• **STATED TASK 1**: Transcribe the text excerpt beginning at "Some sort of". Stop after "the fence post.".
• **STATED TASK 2**: Continue the text excerpt from where it stops.

━━━━━ TEXT EXCERPT

Monday, June 26, 2006
Sunday, June 25, 2006
I don’t know about you, but my sweet basil (thanks Christa!) is madly productive these days. So much so that MisterT and I have trouble keeping up with it and it is in constant danger of bolting.
I developed this delicious recipe yesterday and it’s too good to keep to myself.
Sweet Basil Quesadillas
4 Flour Tortillas
Handful of washed, dried, chopped sweet basil
½ large or one small chopped onion
1 large clove garlic
Your favorite shredded cheese blend (I used Monterey Jack, Sharp Cheddar and Parmesean, but whatever’s handy will work)
Some sort of two sided grill i.e., pannini, George Foreman, I suppose a waffle iron might work too
Place chopped onion in a bowl, sprinkle with olive oil, salt and paprika. Microwave on high for two and a half minutes (instant grilled onions!). Slice garlic clove in half and rub one side of the tortillas with it for flavor. Sprinkle cheese mixture on one half of each of the tortillas and top that with the onions and chopped sweet basil. Fold the empty half of the tortilla over the loaded half forming a half circle. Grill for three minutes each in a two-sided grill (you could probably do it like a grilled cheese in a skillet too). Cut into triangles and serve with salsa for dipping.
The dish makes an excellent summer lunch or appetizer with your favorite draft beverage! I can hardly stand my cooking self.
And now for a couple of secrets just between me, you, and the fence post.

━━━━━━━━━━
━━━━━ SOURCE MATERIAL

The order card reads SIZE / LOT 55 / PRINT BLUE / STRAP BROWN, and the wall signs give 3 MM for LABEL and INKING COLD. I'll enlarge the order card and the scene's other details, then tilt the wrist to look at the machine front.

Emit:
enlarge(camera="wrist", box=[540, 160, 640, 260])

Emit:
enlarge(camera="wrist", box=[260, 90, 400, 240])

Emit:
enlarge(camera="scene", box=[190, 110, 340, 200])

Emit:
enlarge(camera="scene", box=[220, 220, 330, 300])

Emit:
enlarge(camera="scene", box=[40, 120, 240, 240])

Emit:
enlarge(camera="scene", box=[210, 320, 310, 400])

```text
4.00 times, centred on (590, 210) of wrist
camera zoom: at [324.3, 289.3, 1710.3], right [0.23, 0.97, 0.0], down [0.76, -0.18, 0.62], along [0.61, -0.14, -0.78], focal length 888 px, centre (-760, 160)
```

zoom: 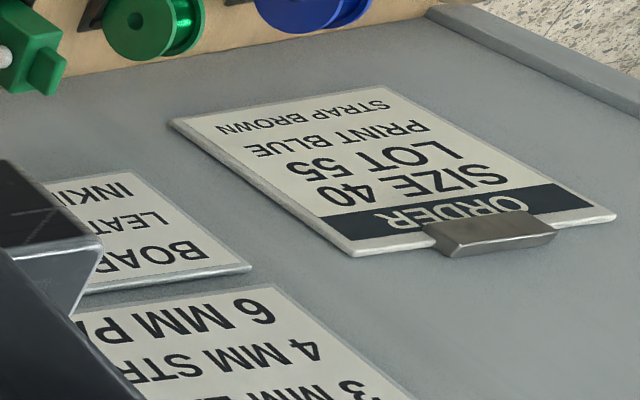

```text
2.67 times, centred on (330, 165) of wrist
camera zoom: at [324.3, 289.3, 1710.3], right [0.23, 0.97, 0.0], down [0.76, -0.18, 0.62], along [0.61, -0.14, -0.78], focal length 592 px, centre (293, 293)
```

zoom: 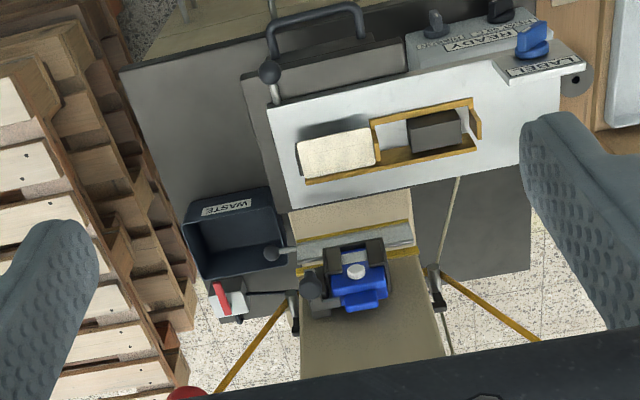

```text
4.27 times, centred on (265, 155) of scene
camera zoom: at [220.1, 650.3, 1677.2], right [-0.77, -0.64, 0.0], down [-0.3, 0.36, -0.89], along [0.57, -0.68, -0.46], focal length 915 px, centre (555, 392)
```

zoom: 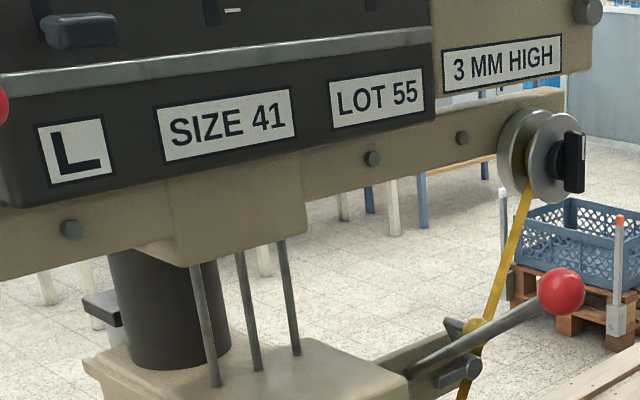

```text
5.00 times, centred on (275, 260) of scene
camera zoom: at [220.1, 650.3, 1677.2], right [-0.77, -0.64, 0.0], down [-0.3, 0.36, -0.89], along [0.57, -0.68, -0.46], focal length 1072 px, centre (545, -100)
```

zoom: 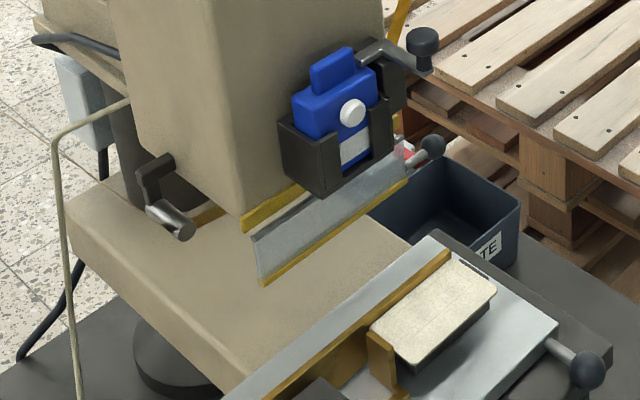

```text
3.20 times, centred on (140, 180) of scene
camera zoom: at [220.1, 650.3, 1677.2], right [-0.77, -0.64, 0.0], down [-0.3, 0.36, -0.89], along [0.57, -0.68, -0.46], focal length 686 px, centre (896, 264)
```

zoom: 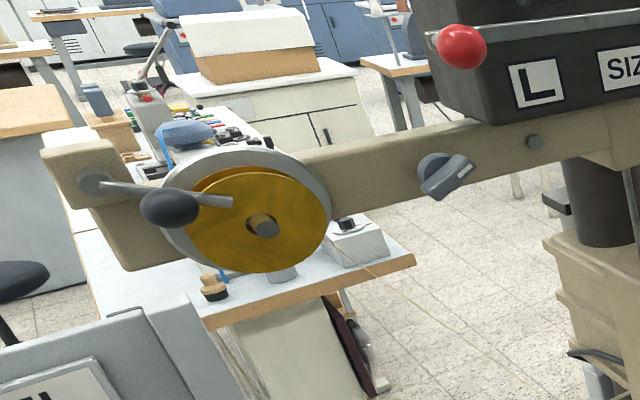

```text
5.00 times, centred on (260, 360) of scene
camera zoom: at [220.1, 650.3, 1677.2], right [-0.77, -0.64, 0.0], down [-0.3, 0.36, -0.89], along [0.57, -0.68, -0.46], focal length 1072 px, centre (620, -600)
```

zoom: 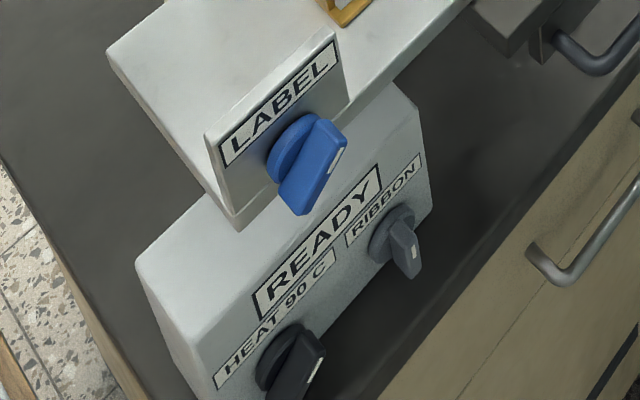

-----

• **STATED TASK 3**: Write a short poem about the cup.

━━━━━━━━━━

• **OUTPUT 1**:
Some sort of two sided grill i.e., pannini, George Foreman, I suppose a waffle iron might work too
Place chopped onion in a bowl, sprinkle with olive oil, salt and paprika. Microwave on high for two and a half minutes (instant grilled onions!). Slice garlic clove in half and rub one side of the tortillas with it for flavor. Sprinkle cheese mixture on one half of each of the tortillas and top that with the onions and chopped sweet basil. Fold the empty half of the tortilla over the loaded half forming a half circle. Grill for three minutes each in a two-sided grill (you could probably do it like a grilled cheese in a skillet too). Cut into triangles and serve with salsa for dipping.
The dish makes an excellent summer lunch or appetizer with your favorite draft beverage! I can hardly stand my cooking self.
And now for a couple of secrets just between me, you, and the fence post.

• **OUTPUT 2**:
First, I’ve taken matters into my own hands and stolen MisterT’s hummingbird feeder. After all, Harold (and now Maude) were MY friends and it’s just, well, NOT FAIR. So, the feeder is filled, mine, and installed on my balcony. Expect pictures soon.
Secondly, and I can’t say this too loud in case the universe might take notice and devise some cruel joke on me, so I’ll whisper...
Vewry, vewry quietly...
(Today I am happy.)
Friday, June 23, 2006
Okay, so it’s been a while since I’ve put up a post of random updates about myself. Today is the day.
Hmmm, firstly, there’s been a lot of backlash about my decision to rename the spouse MisterT. Frankly, nobody, Nobody, NOBODY likes it. Most everyone says it “doesn’t flow” like it used to since the switch. In fact, MisterT himself has had second thoughts about the decision having received calls AT WORK protesting the change. It got to the point where MisterT was ready to give up and give in and approve my going back to calling him the S-word.
On the other hand, it wasn’t the greatest experience for MisterT when upon entering a crowded movie theater somebody yelled, “Hey look! It’s S---n!” and all heads turned in our direction. Well, so it WAS funny, but only if you’re me and not him, right? Also, he had a meeting recently where some of the principles were calling him the S-word. Which, of course, TOTALLY makes me snicker, but probably isn’t the best idea for him, truly.
And so, I’m sticking with MisterT, apologies to everyone. Even though he DID steal my hummingbirds! The little junkies are still zipping by my balcony, completely ignoring my lantana, petunias and pink geraniums, not to mention ME in favor if MisterT’s big bottle o’ bird crack.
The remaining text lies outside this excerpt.